The Case Of The Spinning Spaceship (Continued)

In my previous solution to The Case Of The Spinning Spaceship , I explained Archimede's Law Of The Lever :

The turning effect , or moment , on a lever, is equal to the force multiplied by the perpendicular distance from the fulcrum to the point of application . For example, a mass placed on the end of a lever a distance $d$ from the fulcrum is balanced by half the mass applied at a point $2d$ from the fulcrum, on the opposite arm. (The acceleration component of the force is provided by gravity.)

We then calculated the moment for the spaceship:

$m_a=4d\vec a-4d\vec a=0$

$m_b=0+d_{engine}\vec b-2d_{engine}\vec b+3d_{engine}\vec b-4d_{engine}\vec b+5d_{engine}\vec b-6d_{engine}\vec b+7d_{engine}\vec b=4d_{engine}\vec b$

In the second equation, $d_{engine}$ is equal to the distance between consecutive engines, and $nd_{engine}$ is the distance between the $n$ th oar and the stern, which has position $d_{engine}=0$ .
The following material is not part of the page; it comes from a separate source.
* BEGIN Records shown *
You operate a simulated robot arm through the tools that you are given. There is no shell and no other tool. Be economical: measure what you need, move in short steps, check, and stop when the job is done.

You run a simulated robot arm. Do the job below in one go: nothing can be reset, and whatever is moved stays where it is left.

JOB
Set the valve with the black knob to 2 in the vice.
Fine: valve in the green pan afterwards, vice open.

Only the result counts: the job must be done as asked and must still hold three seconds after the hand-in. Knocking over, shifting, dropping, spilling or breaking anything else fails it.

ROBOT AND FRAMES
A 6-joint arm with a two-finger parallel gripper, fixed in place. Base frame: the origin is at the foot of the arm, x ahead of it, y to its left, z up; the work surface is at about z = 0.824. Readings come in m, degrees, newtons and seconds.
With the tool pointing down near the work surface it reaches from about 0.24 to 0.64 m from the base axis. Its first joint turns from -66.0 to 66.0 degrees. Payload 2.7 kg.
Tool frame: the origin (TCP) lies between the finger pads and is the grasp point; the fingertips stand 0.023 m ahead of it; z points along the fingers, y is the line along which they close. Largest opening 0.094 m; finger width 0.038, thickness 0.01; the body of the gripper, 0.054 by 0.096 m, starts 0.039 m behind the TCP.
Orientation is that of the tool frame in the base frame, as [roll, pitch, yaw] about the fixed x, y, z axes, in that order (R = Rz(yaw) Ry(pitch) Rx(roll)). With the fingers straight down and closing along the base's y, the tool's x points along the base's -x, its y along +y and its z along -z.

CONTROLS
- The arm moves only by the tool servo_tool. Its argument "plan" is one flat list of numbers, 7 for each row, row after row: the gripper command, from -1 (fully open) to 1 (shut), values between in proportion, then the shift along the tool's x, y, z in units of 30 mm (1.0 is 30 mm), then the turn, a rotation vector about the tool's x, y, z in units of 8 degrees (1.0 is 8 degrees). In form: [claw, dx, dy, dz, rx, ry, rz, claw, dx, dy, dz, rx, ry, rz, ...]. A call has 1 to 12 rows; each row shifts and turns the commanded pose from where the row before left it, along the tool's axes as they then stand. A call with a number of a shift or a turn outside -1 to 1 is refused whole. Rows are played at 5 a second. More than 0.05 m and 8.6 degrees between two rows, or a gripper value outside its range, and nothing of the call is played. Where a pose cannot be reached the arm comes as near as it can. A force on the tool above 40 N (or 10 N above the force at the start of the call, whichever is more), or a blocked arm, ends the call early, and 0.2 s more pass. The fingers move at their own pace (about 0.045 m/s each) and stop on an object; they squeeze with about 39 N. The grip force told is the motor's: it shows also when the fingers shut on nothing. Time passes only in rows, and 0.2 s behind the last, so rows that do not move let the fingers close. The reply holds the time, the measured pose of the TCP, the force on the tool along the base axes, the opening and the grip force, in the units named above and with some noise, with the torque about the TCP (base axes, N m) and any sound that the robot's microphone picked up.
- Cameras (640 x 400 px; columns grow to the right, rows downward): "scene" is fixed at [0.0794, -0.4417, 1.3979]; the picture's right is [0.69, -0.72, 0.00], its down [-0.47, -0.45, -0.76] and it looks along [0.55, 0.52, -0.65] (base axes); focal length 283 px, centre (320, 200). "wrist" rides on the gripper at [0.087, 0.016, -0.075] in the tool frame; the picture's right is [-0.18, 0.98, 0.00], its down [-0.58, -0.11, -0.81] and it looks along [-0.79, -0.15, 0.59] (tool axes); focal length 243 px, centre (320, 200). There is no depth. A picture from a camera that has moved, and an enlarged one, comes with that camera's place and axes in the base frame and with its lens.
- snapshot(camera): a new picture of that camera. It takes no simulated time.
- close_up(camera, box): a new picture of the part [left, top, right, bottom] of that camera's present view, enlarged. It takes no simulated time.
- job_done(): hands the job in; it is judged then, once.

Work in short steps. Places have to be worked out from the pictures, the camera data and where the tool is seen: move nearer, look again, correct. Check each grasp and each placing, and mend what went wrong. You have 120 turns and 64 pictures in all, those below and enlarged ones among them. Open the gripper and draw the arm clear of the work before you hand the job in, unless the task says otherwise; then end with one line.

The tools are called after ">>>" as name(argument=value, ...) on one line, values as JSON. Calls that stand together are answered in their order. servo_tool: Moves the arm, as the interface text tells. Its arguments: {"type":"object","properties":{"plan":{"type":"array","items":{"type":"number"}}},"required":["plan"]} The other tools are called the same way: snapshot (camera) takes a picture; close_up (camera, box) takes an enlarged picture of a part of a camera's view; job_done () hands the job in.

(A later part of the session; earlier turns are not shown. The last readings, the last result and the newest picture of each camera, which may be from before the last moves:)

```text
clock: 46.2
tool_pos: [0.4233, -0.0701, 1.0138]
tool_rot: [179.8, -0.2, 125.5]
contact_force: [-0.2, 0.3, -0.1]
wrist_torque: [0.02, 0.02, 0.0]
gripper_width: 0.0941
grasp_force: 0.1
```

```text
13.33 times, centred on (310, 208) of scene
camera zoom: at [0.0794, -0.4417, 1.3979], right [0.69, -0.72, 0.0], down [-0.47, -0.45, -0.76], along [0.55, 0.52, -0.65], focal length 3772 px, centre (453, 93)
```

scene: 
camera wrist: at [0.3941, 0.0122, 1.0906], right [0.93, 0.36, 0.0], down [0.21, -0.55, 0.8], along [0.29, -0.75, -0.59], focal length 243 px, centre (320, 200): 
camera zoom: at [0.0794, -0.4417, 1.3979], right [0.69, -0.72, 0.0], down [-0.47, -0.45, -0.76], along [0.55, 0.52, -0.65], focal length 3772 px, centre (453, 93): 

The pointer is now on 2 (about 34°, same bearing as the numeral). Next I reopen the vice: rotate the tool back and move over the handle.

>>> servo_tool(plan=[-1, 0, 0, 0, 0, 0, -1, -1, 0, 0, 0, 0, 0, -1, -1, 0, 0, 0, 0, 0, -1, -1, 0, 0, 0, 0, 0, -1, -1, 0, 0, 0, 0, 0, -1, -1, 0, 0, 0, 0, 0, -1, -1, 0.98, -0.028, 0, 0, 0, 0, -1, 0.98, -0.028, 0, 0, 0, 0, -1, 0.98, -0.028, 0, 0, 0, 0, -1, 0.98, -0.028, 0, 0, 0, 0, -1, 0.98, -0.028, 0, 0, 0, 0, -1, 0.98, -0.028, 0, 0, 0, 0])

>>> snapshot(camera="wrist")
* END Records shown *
We must now solve for when the moment is $0$ . As the distance $d$ remains unchanged, the first equation is still equal to $0$ . This leaves us with the second equation, which, when the left-right position of the engines is unknown and the moment is assumed to be $0$ , takes the form:

$m_b=0=0\pm d_{engine}\vec b\pm2d_{engine}\vec b\pm3d_{engine}\vec b\pm4d_{engine}\vec b\pm5d_{engine}\vec b\pm6d_{engine}\vec b\pm7d_{engine}\vec b$

Dividing both sides by $d\vec b$ gives:

$0\pm1\pm2\pm3\pm4\pm5\pm6\pm7=0$

Now, the sum of $[0, 1, 2, 3, 4, 5, 6, 7]$ is $28$ , which means that the sum of the moments of one side of engines must be $14$ . Thus, this question is equivalent to separating the numbers $[0, 1, 2, 3, 4, 5, 6, 7]$ into two sets with sum $14$ .
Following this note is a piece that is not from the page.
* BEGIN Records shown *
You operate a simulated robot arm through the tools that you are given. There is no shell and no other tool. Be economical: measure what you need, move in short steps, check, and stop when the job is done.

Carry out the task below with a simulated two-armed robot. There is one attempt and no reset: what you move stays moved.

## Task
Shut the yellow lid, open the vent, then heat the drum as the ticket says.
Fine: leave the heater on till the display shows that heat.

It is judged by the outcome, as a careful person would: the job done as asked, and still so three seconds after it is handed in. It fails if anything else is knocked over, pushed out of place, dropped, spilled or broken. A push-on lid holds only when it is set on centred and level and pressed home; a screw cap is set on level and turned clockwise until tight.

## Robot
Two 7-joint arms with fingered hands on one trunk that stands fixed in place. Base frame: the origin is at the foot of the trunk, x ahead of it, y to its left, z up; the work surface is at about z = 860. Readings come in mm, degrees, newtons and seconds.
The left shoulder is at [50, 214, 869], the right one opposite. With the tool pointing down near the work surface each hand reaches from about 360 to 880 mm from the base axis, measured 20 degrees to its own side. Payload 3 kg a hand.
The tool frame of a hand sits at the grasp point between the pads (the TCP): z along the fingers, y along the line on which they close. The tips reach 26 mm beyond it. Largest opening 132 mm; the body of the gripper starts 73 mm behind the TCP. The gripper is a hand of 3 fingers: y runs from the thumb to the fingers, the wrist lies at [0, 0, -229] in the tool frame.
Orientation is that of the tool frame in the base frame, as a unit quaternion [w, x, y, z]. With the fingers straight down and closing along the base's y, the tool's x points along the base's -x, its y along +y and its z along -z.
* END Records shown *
Begin with the set containing 0. If it also contains $1$ , then the other two numbers must be $[6, 7]$ . If it contains $2$ but not $1$ , then the other two numbers are either $[4, 6]$ or $[5, 7]$ . If it contains $3$ but not $2$ and/or $1$ , then the other two numbers must be $[5, 6]$ . By similar reasoning, we cannot find a similar set for $4, 5, 6, 7, 8$ . Thus, the $\boxed{4}$ sets $[0, 1, 6, 7; 2, 3, 4, 5]$ , $[0, 2, 4, 6; 1, 3, 5, 7]$ , $[0, 2, 5, 7; 1, 3, 4, 6]$ , and $[0, 3, 5, 6; 1, 2, 4, 7]$ are the only possible arrangements.